Cristina Kirchner se repagina para tentar recuperar espaço político
BUENOS AIRES - O prazo para inscrever candidaturas para as Legislativas do próximo dia 22 de outubro na Argentina vence no sábado, e toda a atenção está focada na mulher que governou o país entre 2007 e 2015. A sensação predominante, depois do gigantesco ato realizado terça-feira passada num estádio de futebol da Grande Buenos Aires, é de que Cristina Kirchner será candidata a senadora pela província de Buenos Aires e iniciará, assim, um retorno ansiado por seus seguidores (estimados em 25% dos eleitores) e aliados. Mas recuperar o espaço perdido não será fácil para esta mulher de 64 anos, mergulhada em verdadeiro inferno judicial. Segundo analistas, o índice de rejeição à ex-chefe de Estado supera 50% e seu governo é considerado, por muitos argentinos, como um dos mais corruptos da História do país.
Sendo mais Cristina do que nunca, a ex-presidente sequer mencionou a palavra corrupção em seu discurso (ela e os filhos foram acusados de lavagem de dinheiro e associação ilícita, entre outros crimes). Pelo contrário, repetiu várias vezes a palavra ajuste e culpou seu sucessor, Mauricio Macri, de ter “desorganizado nossa vida”. Com uma simpatia e empatia com o povo poucas vezes vista quando estava à frente do Executivo, a ex-chefe de Estado transformou seu relançamento político numa espécie de show das “vítimas do governo Macri”.
Assim, foram chamadas ao palco estagiárias que perderam bolsas de pesquisa científica, professoras, estudantes e trabalhadores, que se lamentaram das consequências da recessão econômica, que começou muito antes de Macri assumir o poder.
— Foi uma inteligente operação de maquiagem — disse uma altíssima fonte do governo.
Macri, segundo a fonte, não está preocupado “porque nada mudou em relação ao que as pessoas pensam dela”. Na visão do deputado Eduardo Amadeo, da aliança governista Mudemos, Cristina está tentando apagar seu passado e deve ter ensaiado muito antes de voltar.
— Foi evidente que estava tudo preparado, até o choro.
Ele, em sintonia com a Casa Rosada, vê um debate eleitoral “entre passado e futuro”. A realidade é bem diferente para quem acompanha “a chefa”, como é chamada Cristina por seus parceiros políticos.
— Cristina, como nós, vê uma política que está deteriorando as famílias, as indústrias, o trabalho, a cultura.
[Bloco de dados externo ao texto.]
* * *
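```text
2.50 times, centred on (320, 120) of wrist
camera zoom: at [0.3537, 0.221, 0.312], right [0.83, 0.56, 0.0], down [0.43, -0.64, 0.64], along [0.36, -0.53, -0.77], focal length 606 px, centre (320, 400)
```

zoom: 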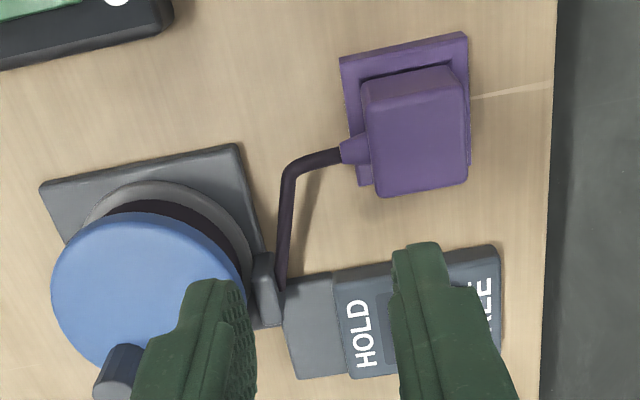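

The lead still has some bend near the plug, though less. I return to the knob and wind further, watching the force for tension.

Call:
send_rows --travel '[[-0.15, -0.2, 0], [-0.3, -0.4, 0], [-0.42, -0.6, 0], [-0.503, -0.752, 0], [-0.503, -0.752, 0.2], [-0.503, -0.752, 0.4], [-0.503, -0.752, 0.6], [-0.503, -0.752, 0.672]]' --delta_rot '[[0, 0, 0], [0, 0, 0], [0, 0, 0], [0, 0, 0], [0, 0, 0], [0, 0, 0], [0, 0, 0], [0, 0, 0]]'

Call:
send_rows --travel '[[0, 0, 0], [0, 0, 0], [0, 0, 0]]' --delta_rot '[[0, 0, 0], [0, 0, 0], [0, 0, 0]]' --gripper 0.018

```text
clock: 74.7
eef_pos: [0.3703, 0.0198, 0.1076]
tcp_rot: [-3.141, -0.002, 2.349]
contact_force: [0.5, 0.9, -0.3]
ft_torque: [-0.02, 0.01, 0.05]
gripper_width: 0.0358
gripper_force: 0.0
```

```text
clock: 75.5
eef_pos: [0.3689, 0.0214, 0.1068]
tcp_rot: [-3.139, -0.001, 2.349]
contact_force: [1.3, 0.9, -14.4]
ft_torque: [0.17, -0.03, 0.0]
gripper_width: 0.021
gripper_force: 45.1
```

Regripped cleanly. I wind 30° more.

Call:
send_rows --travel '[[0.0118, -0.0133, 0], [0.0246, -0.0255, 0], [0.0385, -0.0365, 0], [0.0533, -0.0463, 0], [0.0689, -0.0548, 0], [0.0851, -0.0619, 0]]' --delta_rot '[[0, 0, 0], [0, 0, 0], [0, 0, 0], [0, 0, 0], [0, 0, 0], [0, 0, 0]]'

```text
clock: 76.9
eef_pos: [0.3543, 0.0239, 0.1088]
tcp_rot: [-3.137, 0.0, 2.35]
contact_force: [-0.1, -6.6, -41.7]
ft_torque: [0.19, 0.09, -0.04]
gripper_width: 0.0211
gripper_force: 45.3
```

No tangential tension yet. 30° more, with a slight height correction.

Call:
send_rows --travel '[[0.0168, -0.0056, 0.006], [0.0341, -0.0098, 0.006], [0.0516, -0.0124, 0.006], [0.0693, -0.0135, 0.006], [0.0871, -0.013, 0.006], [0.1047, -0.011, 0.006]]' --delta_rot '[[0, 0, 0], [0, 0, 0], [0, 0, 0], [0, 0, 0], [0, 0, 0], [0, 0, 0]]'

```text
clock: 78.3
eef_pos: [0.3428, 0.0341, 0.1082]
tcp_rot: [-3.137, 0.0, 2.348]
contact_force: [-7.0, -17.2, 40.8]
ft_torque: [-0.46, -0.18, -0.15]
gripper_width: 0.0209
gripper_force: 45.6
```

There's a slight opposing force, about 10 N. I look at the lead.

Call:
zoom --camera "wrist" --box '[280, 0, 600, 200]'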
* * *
E nossa proposta é de união, num momento que deve ser fundacional para a política argentina — afirmou Eduardo Sigal, vice-presidente da Frente Grande, que integra a União Cidadã.
De cara, esta união não inclui setores importantes do tradicional Partido Justicialista (PJ), por exemplo, muitos de seus governadores. Como lembrou o analista político Sergio Berensztein, “a ex-presidente nunca se sentiu à vontade na estrutura do PJ e, neste aspecto, está sendo coerente”. Resultado: o peronismo irá rachado às Legislativas, ponto para Macri.
— Cristina está tentando se reposicionar. Hoje ela quer se mostrar como a representante dos que sofrem as consequências do ajuste.
Ou seja, uma Cristina próxima do povo, que entende suas necessidades e nada tem a ver com a crise que Macri não consegue superar.
Mas a ex-chefe de Estado enfrenta, ainda, o desafio de fazer uma campanha sem o controle da mídia. De fato, os meios de comunicação financiados pelo kirchnerismo perderam influência e espaço no mapa e muitos literalmente desapareceram. A alternativa, segundo Berensztein, será uma campanha à la Trump, abusando das redes sociais. Ou seja, os argentinos se livraram das cadenas de Cristina e agora a verão multiplicar-se no Twitter e Facebook.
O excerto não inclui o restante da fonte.